• [PROBLEM SET]
(a) Give the stretch of the passage given that starts with "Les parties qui" and ends with "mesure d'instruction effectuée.", unchanged.
(b) Add the next paragraphs of the passage given.

• [INFORMATION SHOWN]
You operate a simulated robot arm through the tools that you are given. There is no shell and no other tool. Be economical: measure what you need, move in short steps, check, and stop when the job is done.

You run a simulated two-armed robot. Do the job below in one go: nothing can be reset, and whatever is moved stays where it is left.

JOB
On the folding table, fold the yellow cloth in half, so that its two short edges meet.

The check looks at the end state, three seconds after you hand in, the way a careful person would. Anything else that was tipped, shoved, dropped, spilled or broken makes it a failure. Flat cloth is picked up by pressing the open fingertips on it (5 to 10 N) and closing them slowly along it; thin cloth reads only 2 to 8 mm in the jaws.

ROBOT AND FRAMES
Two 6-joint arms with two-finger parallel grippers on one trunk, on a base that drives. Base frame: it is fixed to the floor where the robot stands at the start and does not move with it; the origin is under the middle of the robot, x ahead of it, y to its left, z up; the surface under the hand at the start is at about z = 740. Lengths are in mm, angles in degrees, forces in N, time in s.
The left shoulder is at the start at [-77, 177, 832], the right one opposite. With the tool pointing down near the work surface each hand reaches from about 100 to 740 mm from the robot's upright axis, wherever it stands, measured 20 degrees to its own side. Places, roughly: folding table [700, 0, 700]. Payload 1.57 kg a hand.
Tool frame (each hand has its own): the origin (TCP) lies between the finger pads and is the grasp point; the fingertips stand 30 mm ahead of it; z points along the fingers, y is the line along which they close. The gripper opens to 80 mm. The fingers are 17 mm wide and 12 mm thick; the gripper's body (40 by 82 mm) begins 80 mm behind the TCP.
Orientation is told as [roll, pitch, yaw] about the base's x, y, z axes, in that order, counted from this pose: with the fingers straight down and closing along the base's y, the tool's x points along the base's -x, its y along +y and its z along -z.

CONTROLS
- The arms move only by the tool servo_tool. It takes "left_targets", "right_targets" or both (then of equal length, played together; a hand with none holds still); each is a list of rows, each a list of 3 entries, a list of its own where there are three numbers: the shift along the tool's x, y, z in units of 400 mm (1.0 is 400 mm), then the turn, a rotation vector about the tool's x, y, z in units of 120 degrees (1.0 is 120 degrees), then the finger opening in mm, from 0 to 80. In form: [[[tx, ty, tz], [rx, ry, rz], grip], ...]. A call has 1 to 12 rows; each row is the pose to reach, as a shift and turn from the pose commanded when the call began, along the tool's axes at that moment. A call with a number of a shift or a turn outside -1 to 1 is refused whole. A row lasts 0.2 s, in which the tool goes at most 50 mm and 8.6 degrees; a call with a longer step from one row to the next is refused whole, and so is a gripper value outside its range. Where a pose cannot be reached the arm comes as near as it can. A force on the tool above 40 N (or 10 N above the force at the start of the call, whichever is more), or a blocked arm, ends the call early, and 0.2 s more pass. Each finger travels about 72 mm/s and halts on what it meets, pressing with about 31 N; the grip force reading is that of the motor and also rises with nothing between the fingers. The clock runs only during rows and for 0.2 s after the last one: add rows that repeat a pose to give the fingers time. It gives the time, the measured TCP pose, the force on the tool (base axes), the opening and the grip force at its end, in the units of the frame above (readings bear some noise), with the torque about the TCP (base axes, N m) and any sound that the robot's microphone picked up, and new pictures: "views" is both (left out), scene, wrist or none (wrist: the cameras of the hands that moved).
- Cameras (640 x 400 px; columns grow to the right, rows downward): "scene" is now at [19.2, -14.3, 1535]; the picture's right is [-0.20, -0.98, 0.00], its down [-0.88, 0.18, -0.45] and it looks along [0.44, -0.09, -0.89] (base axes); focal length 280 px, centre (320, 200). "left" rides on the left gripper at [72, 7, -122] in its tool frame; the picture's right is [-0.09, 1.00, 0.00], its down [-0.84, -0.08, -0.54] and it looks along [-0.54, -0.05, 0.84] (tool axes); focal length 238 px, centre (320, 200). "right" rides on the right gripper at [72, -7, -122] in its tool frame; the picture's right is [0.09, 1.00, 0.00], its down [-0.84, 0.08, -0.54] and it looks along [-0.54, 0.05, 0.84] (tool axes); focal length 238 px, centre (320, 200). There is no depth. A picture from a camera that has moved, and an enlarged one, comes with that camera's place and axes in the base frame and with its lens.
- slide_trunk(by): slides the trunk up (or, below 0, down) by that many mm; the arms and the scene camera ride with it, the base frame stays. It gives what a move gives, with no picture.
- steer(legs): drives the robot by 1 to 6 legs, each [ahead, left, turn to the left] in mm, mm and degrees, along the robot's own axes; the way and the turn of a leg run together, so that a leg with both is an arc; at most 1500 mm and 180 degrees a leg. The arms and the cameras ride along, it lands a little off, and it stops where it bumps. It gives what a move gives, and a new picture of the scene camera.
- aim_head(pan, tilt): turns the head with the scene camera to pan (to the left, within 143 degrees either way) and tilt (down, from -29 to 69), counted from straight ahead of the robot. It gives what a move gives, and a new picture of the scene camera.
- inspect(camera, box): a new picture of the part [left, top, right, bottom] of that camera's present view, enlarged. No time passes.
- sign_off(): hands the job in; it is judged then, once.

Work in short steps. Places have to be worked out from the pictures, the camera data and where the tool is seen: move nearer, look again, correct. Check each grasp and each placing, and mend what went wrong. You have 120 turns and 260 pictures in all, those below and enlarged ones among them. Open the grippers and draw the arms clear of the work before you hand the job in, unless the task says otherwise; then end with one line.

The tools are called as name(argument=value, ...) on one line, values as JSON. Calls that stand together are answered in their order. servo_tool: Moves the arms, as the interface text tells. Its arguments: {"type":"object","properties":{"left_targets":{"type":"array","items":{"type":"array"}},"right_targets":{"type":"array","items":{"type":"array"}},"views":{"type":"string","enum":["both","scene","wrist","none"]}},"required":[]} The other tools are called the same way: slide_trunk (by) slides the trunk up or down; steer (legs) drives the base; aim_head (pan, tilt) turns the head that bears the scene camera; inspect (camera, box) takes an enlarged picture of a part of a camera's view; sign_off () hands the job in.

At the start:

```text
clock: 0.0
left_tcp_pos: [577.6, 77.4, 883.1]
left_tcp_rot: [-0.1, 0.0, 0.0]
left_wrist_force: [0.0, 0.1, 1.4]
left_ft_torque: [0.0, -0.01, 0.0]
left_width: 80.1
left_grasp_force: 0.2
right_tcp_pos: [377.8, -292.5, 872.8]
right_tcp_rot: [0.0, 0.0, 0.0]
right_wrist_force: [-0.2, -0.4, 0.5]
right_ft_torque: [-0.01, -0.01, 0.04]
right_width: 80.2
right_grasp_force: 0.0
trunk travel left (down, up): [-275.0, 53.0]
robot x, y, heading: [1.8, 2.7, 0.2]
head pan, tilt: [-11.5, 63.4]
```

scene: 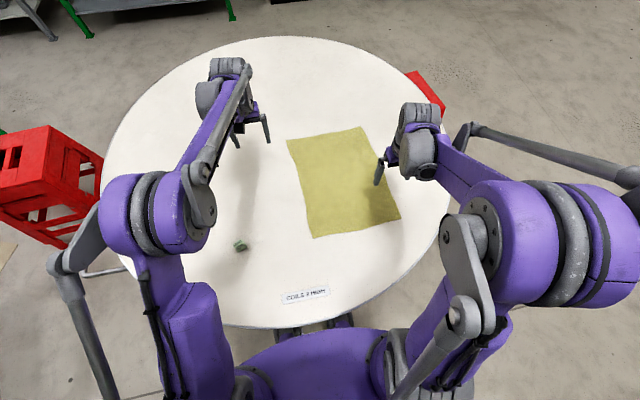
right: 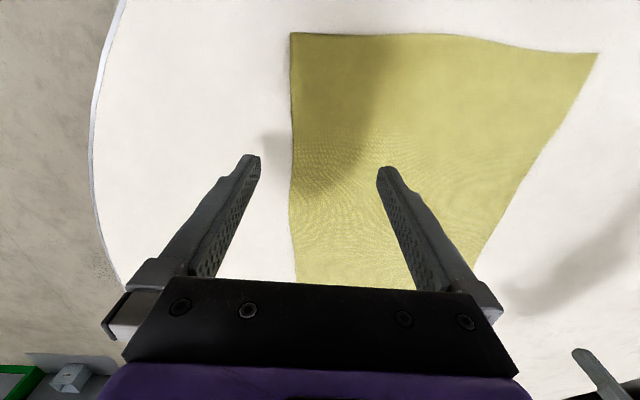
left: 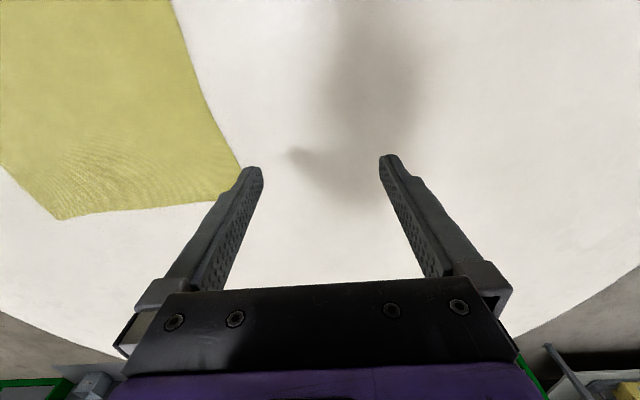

• [PASSAGE GIVEN]
L'expert judiciaire expose dans ses conclusions que le sapiteur qu'il avait mandaté a proposé aux termes de l'examen de toutes les considérations des parties une valeur locative au moment de son rapport d'un montant de 47 931, 50 € hors-taxes, montant qui pourrait être ramené à 47 065 € en tenant compte de la modification de la destination de l'activité, de la disparition de l'accès arrière, et de l'absence de réparations sur le bâtiment, ou augmenté à 60 893 € dans le cas d'une remise en service de l'accès arrière et d'une remise en état du bâtiment avec la prise en compte de la modification d'activité.
L'expert précise que le problème de l'accès fermé devrait être prochainement résolu, et que les travaux de reprise en toiture et éventuellement de l'adjonction d'une isolation pouvaient être évalués à des montants respectifs TTC de 37 707,13 € et 12 127,44 €.
Le rapport déposé par le sapiteur auquel l'expert judiciaire se réfère expressément procède à l'évaluation de la valeur locative par un examen détaillé et argumenté des critères 1 à 4 de l'article L 145-33 du code de commerce, dont la modification notable pourrait seule valider un déplafonnement au regard de la variation des indices de référence.
Les parties qui ne réclament pas une mesure de contre-expertise n'apportent pas dans les débats d'éléments nouveaux qui n'auraient pas été ou pu être soumis au contradictoire des opérations d'expertise, de sorte que le juge peut utilement se référer à une appréciation résultant des investigations de la mesure d'instruction effectuée.
Ces investigations conduisent à proposer une valeur locative révisée en fonction de l'indice de référence (au 1er janvier 2013), sur la base d'une valeur moyenne de 85 € le mètre carré, d'un montant annuel de 47 931,50 € hors-taxes.
Les débats à l'audience et les pièces communiquées par les parties ne permettent pas utilement de retenir une appréciation certaine des circonstances et des responsabilités, ni même de l'imputabilité, ni des conséquences économiques précises, de l'évolution d'une activité initiale de supermarché alimentaire vers une activité de réserves de produits et de ventes de jardinerie, comme des désordres invoqués en toiture, ou encore de la suppression d'une voie d'accès à l'arrière.

• [TASK ANSWERS]
(a)
Les parties qui ne réclament pas une mesure de contre-expertise n'apportent pas dans les débats d'éléments nouveaux qui n'auraient pas été ou pu être soumis au contradictoire des opérations d'expertise, de sorte que le juge peut utilement se référer à une appréciation résultant des investigations de la mesure d'instruction effectuée.

(b)
La cour observe que le sapiteur énonce sans être sérieusement critiqué que les conséquences sur la valeur locative de la modification de la destination de l'activité prévue au bail pourraient raisonnablement contrebalancer celles des désordres sur le bâtiment.
À ce titre, le bailleur énonce sans être utilement contredit que les infiltrations en toiture ne sont pas démontrées à la date de renouvellement du bail en janvier 2011 et qu'il n'a pas été mis en demeure d'y remédier, que le preneur ne démontre pas une diminution consécutive de son chiffre d'affaires.
Par ailleurs, le preneur ne démontre pas un impact économique particulier de la suppression d'une voie d'accès dans le cadre d'une activité qu'il a modifiée sans apporter la preuve d'une autorisation du bailleur ni d'une nécessité impérative d'adaptation qu'il invoque.
Un courrier du directeur de l'agence technique départementale du conseil général daté du 6 juillet 2011 indique que les travaux sur la voirie de création d'un trottoir au droit de l'ancien accès supprimé ne sont pas à l'origine de la suppression de l'accès « dont la fermeture physique a été réalisée antérieurement sous la responsabilité de l'occupant des lieux et la décision d'aménager l'espace a été prise sur la base du constat de la fermeture de l'accès par son bénéficiaire ».
Au vu de ces observations, le premier juge a retenu à tort une diminution de la valeur locative au montant de 3 7 665 ,71 C « si l'on prend en considération l'état des bâtiments et la suppression de l'accès ».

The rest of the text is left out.